The exception are plates all handmade to spec by Carlton ceramics. It says much that this is where McIver has splurged the most. 

It's all about what's on the plate at this start-up where 10 to 13 heavily tweezed dishes are delivered with raging enthusiasm. 

You would still call McIver's grilled marron and muntrie berry-strewn menu mod-Oz, even if Redzepi has raised the bar with his abalone schnitzel at Noma, but the luxe and classic execution has more in common with the dishes of McIver's former employers at Vue de Monde or ESP's Scott Pickett. 

It's an unrelenting festival of dairy for a start.
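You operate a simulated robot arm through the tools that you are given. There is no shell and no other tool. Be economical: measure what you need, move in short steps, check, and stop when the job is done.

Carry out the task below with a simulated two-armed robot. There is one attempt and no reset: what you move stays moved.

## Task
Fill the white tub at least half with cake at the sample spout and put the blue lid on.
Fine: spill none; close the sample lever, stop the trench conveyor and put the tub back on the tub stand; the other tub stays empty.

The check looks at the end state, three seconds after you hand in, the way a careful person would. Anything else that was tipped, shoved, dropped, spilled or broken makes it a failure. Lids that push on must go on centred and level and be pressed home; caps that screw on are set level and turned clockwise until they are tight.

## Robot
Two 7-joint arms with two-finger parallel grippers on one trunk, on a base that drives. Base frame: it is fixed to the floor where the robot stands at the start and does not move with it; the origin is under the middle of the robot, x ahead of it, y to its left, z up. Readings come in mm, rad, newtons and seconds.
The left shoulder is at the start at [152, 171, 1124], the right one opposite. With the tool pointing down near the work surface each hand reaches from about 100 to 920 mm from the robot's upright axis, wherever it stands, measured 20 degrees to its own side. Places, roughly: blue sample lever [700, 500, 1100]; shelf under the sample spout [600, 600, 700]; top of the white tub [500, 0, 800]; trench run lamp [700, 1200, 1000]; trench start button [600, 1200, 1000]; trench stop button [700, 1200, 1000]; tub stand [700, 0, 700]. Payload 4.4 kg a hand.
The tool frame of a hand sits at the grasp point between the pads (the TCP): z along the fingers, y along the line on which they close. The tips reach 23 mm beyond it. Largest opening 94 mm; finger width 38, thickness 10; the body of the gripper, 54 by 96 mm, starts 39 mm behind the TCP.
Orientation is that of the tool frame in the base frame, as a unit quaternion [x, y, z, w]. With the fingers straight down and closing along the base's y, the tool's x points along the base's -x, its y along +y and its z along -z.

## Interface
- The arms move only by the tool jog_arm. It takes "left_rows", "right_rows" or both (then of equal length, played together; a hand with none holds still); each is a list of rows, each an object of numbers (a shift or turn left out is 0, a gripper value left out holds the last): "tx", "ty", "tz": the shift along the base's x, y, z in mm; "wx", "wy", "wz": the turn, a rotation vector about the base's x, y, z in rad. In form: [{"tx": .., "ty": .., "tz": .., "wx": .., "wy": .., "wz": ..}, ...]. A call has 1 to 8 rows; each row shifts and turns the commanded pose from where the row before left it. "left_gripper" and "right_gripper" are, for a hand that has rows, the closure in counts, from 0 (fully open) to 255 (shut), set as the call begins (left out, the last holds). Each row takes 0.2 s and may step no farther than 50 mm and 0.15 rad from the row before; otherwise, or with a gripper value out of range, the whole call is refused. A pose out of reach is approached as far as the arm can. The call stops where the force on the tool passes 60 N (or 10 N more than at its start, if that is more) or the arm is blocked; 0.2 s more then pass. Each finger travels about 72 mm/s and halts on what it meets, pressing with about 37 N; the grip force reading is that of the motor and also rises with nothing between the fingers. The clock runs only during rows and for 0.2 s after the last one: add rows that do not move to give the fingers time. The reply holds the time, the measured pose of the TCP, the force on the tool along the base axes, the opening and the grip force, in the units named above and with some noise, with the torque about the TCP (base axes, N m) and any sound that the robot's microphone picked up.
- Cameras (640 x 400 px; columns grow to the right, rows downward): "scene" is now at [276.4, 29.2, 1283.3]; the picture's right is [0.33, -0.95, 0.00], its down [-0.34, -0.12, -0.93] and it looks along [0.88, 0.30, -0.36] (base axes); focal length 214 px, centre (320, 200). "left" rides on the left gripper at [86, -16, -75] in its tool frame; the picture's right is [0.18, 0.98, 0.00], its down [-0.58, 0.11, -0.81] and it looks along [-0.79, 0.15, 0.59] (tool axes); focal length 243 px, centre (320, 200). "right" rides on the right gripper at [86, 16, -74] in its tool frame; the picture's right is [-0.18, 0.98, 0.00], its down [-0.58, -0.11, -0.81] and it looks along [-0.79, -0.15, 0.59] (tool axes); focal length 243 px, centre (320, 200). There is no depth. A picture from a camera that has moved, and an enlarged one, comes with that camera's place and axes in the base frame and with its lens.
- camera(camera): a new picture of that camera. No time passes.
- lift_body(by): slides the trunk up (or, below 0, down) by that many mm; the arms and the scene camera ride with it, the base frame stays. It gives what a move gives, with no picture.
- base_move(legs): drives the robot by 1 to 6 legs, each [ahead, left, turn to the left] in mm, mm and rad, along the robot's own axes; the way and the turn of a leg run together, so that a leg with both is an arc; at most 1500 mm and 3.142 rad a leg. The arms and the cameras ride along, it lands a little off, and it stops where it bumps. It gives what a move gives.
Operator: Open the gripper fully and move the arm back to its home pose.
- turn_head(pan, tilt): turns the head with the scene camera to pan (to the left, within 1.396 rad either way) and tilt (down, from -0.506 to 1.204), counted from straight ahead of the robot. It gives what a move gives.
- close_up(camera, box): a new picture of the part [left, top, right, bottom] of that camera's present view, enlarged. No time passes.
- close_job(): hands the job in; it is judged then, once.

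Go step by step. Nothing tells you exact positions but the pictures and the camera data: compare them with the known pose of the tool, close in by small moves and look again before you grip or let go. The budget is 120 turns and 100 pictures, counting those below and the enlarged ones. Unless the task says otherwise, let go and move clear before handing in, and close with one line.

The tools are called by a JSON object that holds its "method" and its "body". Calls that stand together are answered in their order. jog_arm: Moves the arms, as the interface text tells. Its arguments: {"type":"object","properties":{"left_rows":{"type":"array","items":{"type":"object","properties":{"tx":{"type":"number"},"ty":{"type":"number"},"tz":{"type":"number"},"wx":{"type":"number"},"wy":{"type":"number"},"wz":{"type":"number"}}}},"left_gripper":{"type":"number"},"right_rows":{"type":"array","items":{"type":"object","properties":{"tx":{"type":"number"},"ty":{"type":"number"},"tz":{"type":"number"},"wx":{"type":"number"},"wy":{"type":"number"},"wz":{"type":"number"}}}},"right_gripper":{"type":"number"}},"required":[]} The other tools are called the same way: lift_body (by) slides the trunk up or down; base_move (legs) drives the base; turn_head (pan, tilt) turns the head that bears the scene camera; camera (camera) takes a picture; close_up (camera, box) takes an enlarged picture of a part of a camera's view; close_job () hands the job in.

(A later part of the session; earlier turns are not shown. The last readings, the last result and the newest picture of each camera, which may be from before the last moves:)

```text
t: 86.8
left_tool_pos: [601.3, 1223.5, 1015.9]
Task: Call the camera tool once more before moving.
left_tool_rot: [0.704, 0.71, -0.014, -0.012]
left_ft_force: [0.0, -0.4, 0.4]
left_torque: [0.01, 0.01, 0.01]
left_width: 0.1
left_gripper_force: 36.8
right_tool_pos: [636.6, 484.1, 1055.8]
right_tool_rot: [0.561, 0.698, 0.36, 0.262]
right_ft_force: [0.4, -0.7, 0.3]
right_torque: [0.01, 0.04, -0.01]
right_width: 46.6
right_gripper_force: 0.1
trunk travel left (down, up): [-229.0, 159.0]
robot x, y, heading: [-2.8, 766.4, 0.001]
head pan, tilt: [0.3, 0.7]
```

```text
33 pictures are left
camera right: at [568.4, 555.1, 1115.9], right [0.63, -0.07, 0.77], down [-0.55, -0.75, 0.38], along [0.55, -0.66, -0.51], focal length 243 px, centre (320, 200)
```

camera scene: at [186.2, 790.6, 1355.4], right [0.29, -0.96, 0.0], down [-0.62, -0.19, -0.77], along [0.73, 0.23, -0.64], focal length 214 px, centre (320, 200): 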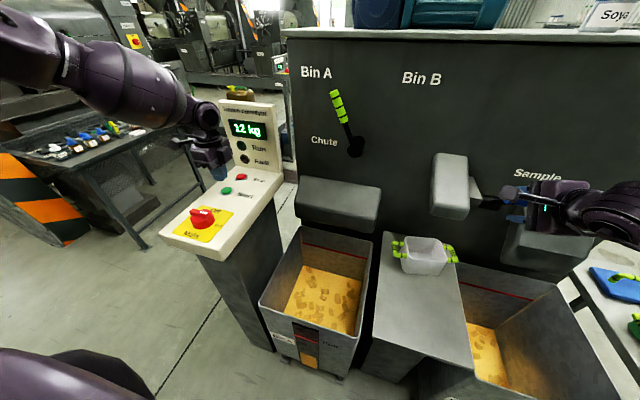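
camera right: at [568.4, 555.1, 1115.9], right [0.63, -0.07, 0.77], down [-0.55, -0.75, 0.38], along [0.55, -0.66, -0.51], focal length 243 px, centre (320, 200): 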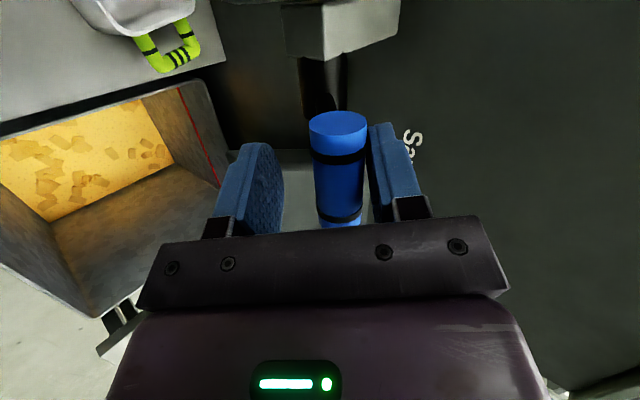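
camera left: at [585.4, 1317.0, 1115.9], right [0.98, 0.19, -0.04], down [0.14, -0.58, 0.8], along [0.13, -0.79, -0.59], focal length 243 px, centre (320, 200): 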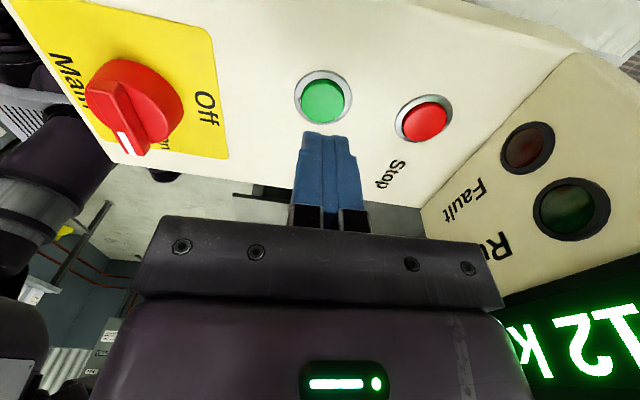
Native dining for those who want to go hard.

Consider the snacks: a vinegared sebago crisp loaded with fresh-picked crab, compressed plum and frozen macadamia milk; a milk skin-draped dollop of fresh ricotta peppered with sweet raw peas with the bitter heat of rocket oil and garlic flowers; or the charred broccolini spear shrouded in a foot-ripe gruyere froth, slick with rendered bone marrow and a fuzzy jacket of parmesan and snowpea sprouts to stave the richness panic with crunch. 

But the skill is there. The produce good. 

A few ideas could go back in the oven. Stock-glossed wallaby tail dumplings, made extra sticky with saltbush butter are a gamey work in progress. The brilliant delicacy of a marron tail, gently barbecued on the hibachi grill with a parmesan rind-enriched sunflower seed risotto is murdered by a well-aged sake match that's basically sherry.

But then there's a rich marron shell caramel neutralising astringent muntrie berries. It's a home run, especially when poured over a medley of fresh heirloom tomatoes to make a sweet, umamiful, summery mess for soaking up with a fresh cob of bread.

If influences are still apparent in the chef's cooking – delivering the bread mid-meal is a classic Mark Best move and the pre-dessert, a sweet potato skin taco filled with blood lime mousse recalls Dan Hunter's sweet fried parsnip signature from Brae – he's reflecting the best. 

Do you want a full rundown on producers for every dish? Maybe. But gauging each table's interest wouldn't go amiss. On the flip side, wine information is scarce. There's apparently a "sober" as well as the $85 "beverage" pairing before the premium $150 sommelier match. The name and origin of each bottle (a lot of French and German wines and a couple of funky sakes including an unfiltered number that's like drinking fruity rice pudding) is about as much detail as you get with your pour. 

The question raised by Amaru is not whether McIver can cook. We know he can. Instead it's: "is this $200 dining?" 

Right now, Amaru has a lot to say but it's yet to find its own voice. It's what you might call proto-restaurant, suited to those happy to roll with the punches – and pay – while Amaru finds its groove. You can see the potential. You can certainly taste it in the perfectly pitched dessert of burrata ice-cream, salty olive dust and strawberries, all drizzled in fruity olive oil. 

Thankfully, there's a $49 lunch menu to ease you in while time, the great healer, fixes all. 

THE LOWDOWN
Pro tip: There's a lunch deal for $49.
Go-to dish: The tomatoes in a marron shell and muntrie berry caramel.
Like this? Hit up Scott Pickett's ESP for luxe-classic mod-Oz, 245 High Street, Northcote.